The mass strikes in Russia are inseparably linked with an armed uprising. Where strikes grow, the uprising grows too.

That is what the events mentioned at the beginning of this article have shown.

Those events provide a lesson which is pointed out in the Central Organ, Sotsial-Demokrat No. 27. Appeals for an uprising are most unwise now. An uprising would be premature. Only a combined onslaught by the mass of the workers, by the peasantry and the best section of the armed forces can create conditions for a victorious, i.e., timely uprising.

And the foremost workers must do their utmost to strengthen, restore and develop the illegal party of the working class, the R.S.D.L.P. Only a party such as this will be in a position, by conducting revolutionary agitation and using every means of legal propaganda through the working-class press and through the worker deputies to the Duma, to keep the army of the proletariat from frittering away its forces in hopeless petty revolts and to train it for the great victorious uprising.

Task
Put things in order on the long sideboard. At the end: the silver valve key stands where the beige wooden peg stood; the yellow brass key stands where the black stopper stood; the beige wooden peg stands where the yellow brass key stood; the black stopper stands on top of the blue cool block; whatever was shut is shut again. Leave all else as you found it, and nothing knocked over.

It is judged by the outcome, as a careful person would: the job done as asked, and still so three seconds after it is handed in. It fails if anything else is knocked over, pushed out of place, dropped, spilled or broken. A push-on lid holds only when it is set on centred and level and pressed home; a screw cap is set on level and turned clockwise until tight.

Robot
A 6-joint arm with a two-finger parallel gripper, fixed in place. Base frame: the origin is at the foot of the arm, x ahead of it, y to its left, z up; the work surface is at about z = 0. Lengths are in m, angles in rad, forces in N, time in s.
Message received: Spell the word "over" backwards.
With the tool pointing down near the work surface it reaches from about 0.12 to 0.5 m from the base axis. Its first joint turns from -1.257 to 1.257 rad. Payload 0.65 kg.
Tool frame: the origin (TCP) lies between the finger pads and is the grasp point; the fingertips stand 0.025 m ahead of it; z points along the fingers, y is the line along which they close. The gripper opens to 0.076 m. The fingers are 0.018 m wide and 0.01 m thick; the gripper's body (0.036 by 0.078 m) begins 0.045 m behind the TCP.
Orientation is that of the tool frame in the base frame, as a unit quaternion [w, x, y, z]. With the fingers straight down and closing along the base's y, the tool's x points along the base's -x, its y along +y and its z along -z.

Long live the revolutionary soldiers and sailors!

Long live concerted, persevering, stubborn revolutionary   work to develop a wide revolutionary onslaught by the millions, to develop workers’ strikes and peasant movements! It is only by being at the head of the onslaught of the millions, and only in the closest inseparable alliance with them, that the revolutionary section of Russia’s armed forces can and will defeat the tsarist monarchy!


Notes

[1] See pp. 102–09 of this volume.—Ed.

[2] Rabochaya Gazeta No. 9 gave the wrong date of publication—August 12 (30) instead of July 30 (August 12).

Rabochaya Gazeta (The Workers’ Gazette)—a popular Bolshevik newspaper published in Paris from October 30 (November 12), 1910, to July 30 (August 12), 1912. In all nine issues appeared. Among those who wrote for it were pro-Party Mensheviks. The newspaper was founded and led by Lenin, who contributed more than ten articles. The Prague Conference of the R.S.D.L.P. (January 1912) noted that Rabochaya Gazeta firmly and consistently defend ed the Party and the Party principle, and made it the official organ of the C.C. R.S.D.L.P.(B.).